Pull out of the data below the stretch of lines bounded by the one containing "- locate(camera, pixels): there" and the one containing "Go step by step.", both bounds included, unchanged. Set them out as a list numbered 1., 2., 3. and so on, without blank lines.

___ Dataset content

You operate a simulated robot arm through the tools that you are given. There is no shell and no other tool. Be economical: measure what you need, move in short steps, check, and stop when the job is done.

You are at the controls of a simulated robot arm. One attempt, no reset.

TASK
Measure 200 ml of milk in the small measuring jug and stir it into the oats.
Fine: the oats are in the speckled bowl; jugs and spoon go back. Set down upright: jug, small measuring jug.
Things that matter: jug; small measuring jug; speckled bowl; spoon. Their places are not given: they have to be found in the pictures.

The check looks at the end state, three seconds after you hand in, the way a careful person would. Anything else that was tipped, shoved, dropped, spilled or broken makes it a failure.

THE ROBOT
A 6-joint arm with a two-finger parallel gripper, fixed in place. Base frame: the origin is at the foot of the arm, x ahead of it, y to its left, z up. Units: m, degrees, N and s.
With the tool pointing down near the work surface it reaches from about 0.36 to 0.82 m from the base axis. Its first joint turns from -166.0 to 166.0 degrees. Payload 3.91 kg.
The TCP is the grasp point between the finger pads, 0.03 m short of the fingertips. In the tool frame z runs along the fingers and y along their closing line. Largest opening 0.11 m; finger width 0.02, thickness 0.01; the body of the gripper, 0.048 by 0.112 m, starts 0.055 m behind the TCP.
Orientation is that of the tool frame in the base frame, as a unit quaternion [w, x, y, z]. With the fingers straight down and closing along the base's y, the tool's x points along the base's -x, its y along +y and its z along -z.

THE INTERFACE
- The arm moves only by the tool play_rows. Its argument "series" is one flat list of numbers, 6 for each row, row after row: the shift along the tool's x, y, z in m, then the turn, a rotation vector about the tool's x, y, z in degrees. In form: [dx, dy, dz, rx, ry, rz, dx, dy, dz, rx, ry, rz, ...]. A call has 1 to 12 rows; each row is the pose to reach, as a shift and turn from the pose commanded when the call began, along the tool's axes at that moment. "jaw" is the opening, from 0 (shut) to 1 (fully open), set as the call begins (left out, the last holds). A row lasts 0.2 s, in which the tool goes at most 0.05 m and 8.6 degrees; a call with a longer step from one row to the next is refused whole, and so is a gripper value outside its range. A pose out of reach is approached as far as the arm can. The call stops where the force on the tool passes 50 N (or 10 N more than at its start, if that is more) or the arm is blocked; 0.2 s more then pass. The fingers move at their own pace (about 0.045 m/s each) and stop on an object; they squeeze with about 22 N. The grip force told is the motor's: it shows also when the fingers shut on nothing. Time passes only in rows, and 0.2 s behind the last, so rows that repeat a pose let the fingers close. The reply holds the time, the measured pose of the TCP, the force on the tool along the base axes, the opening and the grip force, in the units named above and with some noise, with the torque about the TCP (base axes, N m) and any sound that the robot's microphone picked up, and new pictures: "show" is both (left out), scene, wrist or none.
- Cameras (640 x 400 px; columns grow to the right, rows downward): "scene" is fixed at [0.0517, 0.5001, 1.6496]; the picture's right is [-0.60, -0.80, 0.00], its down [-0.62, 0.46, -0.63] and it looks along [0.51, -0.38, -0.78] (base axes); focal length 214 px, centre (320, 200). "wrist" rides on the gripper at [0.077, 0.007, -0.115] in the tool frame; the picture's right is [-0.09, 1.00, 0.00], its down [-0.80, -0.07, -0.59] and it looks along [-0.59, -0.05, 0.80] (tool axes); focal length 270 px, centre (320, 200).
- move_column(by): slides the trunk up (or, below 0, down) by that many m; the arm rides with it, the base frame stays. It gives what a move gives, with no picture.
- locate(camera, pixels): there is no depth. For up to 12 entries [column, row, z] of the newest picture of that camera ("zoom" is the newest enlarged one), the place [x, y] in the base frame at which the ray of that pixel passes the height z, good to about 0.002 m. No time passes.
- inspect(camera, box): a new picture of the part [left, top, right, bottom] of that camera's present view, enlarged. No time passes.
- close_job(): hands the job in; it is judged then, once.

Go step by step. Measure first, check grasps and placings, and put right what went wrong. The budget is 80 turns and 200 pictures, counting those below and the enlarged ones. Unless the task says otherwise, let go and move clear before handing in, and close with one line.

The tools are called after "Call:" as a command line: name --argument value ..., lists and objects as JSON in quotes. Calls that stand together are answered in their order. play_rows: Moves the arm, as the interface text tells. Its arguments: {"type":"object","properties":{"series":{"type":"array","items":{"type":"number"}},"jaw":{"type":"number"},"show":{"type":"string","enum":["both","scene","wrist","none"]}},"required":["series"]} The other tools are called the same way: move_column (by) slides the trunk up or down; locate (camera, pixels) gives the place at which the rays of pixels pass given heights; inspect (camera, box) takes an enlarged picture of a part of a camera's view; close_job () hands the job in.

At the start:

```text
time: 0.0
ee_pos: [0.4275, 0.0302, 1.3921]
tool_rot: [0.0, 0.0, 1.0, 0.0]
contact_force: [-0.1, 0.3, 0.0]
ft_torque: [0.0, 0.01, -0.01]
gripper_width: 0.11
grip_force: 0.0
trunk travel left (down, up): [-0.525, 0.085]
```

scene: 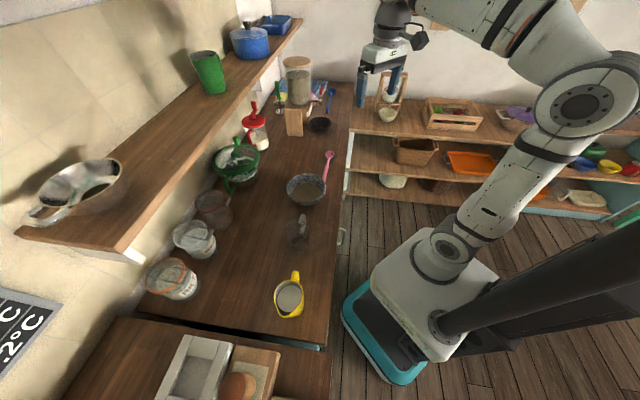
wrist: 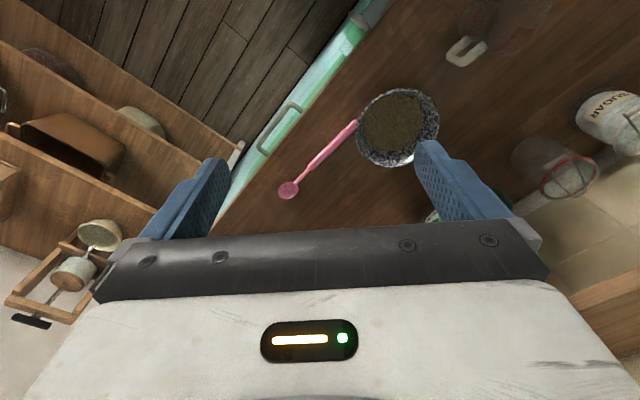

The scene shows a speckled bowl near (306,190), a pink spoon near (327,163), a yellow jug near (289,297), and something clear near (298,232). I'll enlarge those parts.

______

▶ [Task output]:
1. - locate(camera, pixels): there is no depth. For up to 12 entries [column, row, z] of the newest picture of that camera ("zoom" is the newest enlarged one), the place [x, y] in the base frame at which the ray of that pixel passes the height z, good to about 0.002 m. No time passes.
2. - inspect(camera, box): a new picture of the part [left, top, right, bottom] of that camera's present view, enlarged. No time passes.
3. - close_job(): hands the job in; it is judged then, once.
4. Go step by step. Measure first, check grasps and placings, and put right what went wrong. The budget is 80 turns and 200 pictures, counting those below and the enlarged ones. Unless the task says otherwise, let go and move clear before handing in, and close with one line.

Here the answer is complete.